If the individuals aren’t making Scrooge McDuck money, the country might be.

The value of South Korea’s economy has swollen from less than $400 billion gross domestic product in 1998 to $1.6 trillion in 2020, making it the 10th biggest economy in the world.

One estimate suggested Hallyu contributed about $16 billion to the Korean economy in 2019. That was pre-Squid Game, pre-Parasite and arguably before either BTS or Blackpink had peaked.

But when it comes to putting a price on the true value of the Korean Wave, it’s not all about the money.

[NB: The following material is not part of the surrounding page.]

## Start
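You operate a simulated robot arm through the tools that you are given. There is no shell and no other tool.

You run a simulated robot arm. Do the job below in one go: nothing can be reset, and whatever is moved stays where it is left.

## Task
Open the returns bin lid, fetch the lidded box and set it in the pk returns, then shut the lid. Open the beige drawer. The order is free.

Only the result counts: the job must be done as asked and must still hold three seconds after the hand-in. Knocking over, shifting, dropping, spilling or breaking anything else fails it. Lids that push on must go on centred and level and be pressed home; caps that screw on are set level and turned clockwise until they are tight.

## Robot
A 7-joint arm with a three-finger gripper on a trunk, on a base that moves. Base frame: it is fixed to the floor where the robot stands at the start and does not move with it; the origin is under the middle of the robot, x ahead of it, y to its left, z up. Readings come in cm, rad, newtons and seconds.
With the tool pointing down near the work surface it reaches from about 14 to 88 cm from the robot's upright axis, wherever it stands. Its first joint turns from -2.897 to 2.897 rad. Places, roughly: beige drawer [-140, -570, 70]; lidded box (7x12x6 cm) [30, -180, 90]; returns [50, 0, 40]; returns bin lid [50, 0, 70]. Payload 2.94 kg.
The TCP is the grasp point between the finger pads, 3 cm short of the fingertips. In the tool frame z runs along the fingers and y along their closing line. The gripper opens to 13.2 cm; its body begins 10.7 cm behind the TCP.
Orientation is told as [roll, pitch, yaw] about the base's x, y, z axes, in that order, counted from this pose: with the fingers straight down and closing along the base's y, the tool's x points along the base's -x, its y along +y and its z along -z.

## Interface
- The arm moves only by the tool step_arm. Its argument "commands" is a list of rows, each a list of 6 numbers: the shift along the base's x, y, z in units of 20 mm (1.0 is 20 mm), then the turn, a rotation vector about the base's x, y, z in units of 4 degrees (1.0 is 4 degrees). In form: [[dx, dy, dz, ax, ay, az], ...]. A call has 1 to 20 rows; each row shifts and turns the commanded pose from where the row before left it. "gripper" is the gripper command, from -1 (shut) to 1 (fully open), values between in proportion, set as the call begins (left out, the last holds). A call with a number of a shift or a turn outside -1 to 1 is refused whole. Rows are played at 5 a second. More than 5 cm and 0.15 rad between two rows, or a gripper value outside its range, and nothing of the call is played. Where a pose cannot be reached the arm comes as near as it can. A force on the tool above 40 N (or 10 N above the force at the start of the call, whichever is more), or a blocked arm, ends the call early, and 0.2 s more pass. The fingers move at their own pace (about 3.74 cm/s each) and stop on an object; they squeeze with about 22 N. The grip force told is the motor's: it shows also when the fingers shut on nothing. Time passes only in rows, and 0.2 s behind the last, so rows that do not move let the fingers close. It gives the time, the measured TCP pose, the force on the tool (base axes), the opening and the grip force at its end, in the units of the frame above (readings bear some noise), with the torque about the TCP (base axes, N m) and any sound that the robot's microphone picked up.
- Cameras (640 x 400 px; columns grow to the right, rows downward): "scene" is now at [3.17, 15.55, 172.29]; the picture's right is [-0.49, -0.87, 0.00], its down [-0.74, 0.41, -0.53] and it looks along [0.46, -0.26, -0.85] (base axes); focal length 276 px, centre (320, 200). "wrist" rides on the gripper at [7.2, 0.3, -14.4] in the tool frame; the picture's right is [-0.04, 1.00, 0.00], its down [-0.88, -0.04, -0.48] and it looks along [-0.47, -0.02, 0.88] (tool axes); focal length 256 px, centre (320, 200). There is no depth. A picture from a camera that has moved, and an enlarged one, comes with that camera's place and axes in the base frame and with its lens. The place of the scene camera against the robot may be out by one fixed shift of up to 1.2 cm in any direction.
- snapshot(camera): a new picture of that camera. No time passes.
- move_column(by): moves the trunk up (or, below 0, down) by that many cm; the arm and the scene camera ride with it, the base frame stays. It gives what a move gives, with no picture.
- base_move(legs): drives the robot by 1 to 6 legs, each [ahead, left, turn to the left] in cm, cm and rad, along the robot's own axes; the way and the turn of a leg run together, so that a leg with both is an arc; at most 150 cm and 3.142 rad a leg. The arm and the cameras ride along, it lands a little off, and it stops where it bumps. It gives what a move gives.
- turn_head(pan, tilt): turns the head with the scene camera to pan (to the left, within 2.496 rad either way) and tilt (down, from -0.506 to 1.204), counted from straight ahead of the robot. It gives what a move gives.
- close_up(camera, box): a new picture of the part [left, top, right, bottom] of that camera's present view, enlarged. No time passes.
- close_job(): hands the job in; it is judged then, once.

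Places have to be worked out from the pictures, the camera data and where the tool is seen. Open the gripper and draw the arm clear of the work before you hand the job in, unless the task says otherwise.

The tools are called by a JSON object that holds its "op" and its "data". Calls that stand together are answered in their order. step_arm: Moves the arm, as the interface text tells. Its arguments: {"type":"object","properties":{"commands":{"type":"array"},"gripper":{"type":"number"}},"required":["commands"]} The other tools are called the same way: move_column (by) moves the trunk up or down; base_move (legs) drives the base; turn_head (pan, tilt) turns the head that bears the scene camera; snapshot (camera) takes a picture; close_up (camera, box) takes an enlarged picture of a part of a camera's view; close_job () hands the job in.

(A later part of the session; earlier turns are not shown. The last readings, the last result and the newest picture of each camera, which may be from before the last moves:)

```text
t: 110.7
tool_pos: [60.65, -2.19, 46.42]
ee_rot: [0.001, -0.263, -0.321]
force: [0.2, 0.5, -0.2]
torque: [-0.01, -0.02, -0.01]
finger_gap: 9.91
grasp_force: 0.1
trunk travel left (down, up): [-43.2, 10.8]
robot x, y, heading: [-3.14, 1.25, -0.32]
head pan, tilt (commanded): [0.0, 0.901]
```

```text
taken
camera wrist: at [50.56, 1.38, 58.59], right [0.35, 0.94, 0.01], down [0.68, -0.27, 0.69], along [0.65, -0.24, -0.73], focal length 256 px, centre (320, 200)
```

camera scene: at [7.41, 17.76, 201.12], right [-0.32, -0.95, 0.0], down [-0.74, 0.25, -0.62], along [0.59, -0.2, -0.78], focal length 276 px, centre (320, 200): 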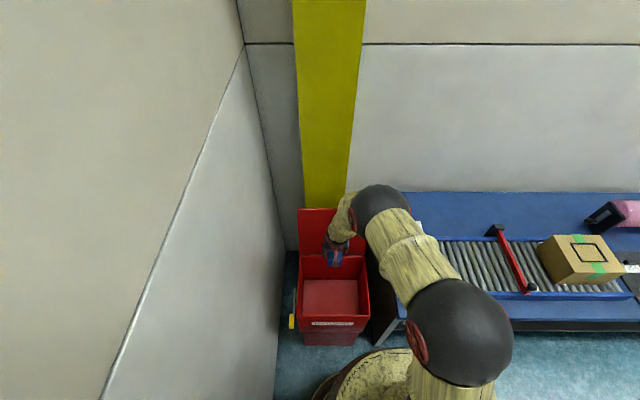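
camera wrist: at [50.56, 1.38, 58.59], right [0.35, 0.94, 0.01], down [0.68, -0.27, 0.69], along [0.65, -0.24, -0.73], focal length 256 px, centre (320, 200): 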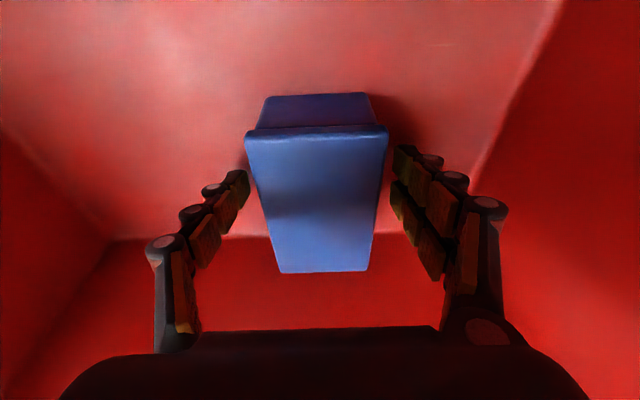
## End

South Korea’s commitment to becoming a global exporter of culture is just as much about developing its “soft power”, a term popularised by Harvard political scientist Joseph Nye to describe how a country wields power through its culture, values and foreign policy, as opposed to the “hard power” of military or economics.

Associate lecturer at UWA’s Korea Research Centre Caleb Kelso-Marsh said the country’s “nation branding” worked, with a knock-on effect for business and tourism.

“The government incentive was twofold: the first was financial, the second was that soft power branding,” he said. “The Korean government saw the potential for its cultural products to create a positive image for the country.”

He said Australia could learn from South Korea, both in terms of the long-term thinking outside of election cycles that was required for South Korea’s Government to execute a 20-year-plus plan and when it comes to the way Australia’s creative output sells itself to the world. Australia could even team up with South Korea to better leverage its film-friendly environment and expertise in post-production. There was, he said, an opportunity to re-shape the country’s image overseas.

“I think Korea has shown you don’t have to be Hollywood to create a thing and Korea provides a really good example for how to go about doing so,” he said. “Australia abroad is seen just as a place for beaches, mines and maybe a place to learn English.”